> [Source passage]
-------------------------
Maire’nin geleneksel müzikle direnişi
Dublin’de bir öğle sonrası.Elinde akordeonu ile bir kadın, taburesine oturmuş geleneksel İrlanda müziği çalıyor. Fotoğrafını çekmeye başladığım anda müziğini kesiyor ve benle sohbete başlıyor.
Fotoğraf: Anıl Yurdakul/Evrensel
Anıl YURDAKUL
Dublin
Dublin’de bir öğle sonrası. Şehrin en işlek caddesi olan Grafton’da yürüyor, müzisyenlere odaklanıyorum. Her birinin amfisi, mikrofonu ve gitarı bulunuyor. Çok iyi ve çok güçlü coverlar yapılıyor. Fakat tüm müzikler Amerikan pop ve rock müziği coverları. Küçük bir sokak arasına gözüm çarpıyor. Elinde akordeonu ile bir kadın, taburesine oturmuş müziğini çalıyor. Yaklaşıyorum. Geleneksel İrlanda müziği çalıyor. Önünde bahsiş kutusu ve İrlanda dilinde yazılmış, illüstrasyonlarla süslenmiş rozetlerin olduğu bir kutu bulunuyor. İlgimi çeken bu sanatçının fotoğrafını çekmeye başladığım anda müziğini kesiyor ve benle sohbete başlıyor.
1980’li yıllarda 3 genç kızıyla yaşayan Maire Una, para kazanmak için bazı çeviri işleri dener. Ardından Grafton caddesinde akordiyon çalmaya başlar. O günlerden beri müziğini Grafton’da icra eden Maire, eski günlerin atmosferini özlese de hâlâ geleneksel İrlanda müziğini sokakta çalarak kültürünü görünür kılmasının yanında insanları mutlu ediyor. Kendisini dinlemek için duranlarla sohbete koyulma adına, sıklıkla müziğini yarıda keserek aktivist kimliğini sunuyor.
-------------------------
> [Data lines]
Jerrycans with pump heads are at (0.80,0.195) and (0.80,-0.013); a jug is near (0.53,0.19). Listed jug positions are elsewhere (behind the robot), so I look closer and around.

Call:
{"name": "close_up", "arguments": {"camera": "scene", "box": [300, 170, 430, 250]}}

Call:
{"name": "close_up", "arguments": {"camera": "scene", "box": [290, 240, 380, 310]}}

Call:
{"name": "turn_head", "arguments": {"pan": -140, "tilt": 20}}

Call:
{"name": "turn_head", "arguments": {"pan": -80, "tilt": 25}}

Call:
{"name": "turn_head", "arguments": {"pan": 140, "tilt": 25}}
-------------------------
> [Stated exercise] Retype the section of the source passage that opens with "1980’li yıllarda 3" and closes with "aktivist kimliğini sunuyor.".

> [Output for this exercise]
1980’li yıllarda 3 genç kızıyla yaşayan Maire Una, para kazanmak için bazı çeviri işleri dener. Ardından Grafton caddesinde akordiyon çalmaya başlar. O günlerden beri müziğini Grafton’da icra eden Maire, eski günlerin atmosferini özlese de hâlâ geleneksel İrlanda müziğini sokakta çalarak kültürünü görünür kılmasının yanında insanları mutlu ediyor. Kendisini dinlemek için duranlarla sohbete koyulma adına, sıklıkla müziğini yarıda keserek aktivist kimliğini sunuyor.